___ Provided data

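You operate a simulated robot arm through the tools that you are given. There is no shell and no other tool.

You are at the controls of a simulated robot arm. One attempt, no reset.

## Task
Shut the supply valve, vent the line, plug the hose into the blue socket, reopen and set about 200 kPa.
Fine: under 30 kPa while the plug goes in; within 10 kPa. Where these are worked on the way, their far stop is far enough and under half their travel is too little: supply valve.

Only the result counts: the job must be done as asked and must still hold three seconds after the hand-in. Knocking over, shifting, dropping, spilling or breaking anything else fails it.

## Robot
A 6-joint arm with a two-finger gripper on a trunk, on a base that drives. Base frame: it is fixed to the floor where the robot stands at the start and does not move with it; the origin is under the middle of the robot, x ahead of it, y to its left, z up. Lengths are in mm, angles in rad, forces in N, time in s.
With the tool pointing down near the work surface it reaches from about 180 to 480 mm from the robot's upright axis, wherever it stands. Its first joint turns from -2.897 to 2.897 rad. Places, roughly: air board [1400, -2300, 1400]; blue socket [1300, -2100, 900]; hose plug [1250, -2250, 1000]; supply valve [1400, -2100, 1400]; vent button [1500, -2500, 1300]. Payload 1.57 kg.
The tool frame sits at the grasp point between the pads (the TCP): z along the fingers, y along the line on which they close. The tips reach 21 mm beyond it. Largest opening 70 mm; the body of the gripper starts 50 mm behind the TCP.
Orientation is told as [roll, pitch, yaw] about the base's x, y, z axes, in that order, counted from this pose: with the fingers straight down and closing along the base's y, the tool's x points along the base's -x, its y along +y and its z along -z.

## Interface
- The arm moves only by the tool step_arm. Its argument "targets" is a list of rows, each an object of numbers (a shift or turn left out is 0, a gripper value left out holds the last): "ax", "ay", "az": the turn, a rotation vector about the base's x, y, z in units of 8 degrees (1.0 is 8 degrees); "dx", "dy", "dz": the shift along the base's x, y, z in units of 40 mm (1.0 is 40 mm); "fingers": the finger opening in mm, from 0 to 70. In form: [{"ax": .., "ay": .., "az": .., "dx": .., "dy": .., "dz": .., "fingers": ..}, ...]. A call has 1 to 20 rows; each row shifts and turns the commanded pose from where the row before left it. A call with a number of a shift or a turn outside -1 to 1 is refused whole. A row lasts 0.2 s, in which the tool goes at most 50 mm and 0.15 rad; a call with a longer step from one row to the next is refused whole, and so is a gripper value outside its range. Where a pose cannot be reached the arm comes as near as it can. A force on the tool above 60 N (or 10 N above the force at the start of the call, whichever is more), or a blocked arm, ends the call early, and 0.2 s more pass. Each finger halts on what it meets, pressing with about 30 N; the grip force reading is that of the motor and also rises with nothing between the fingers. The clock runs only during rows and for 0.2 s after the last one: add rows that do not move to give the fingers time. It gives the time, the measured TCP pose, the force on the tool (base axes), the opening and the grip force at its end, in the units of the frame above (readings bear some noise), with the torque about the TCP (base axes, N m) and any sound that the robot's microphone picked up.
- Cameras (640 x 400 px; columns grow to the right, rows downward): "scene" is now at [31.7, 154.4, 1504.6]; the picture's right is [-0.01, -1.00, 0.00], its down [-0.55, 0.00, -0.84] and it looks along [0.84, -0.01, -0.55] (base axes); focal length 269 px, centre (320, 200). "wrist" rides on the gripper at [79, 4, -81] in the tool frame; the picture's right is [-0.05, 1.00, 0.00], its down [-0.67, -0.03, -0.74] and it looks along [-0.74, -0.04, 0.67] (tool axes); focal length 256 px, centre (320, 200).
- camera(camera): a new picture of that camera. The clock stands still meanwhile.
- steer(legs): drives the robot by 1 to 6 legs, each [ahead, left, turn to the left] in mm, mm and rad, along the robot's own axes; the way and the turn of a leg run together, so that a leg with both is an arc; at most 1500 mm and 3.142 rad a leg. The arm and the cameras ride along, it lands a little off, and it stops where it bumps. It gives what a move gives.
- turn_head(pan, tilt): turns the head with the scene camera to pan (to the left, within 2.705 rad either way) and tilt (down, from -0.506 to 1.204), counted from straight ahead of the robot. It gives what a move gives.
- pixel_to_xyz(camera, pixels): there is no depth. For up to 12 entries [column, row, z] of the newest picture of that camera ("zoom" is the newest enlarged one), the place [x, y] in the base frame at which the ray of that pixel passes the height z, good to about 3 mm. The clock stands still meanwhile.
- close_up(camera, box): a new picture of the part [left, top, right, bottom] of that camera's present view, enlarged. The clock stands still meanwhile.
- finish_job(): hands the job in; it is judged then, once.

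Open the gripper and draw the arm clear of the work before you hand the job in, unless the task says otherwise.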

______

[Exercise brief] Report how many lines of the listing hold the string "simulated", giving only the number.

[Exercise output] 2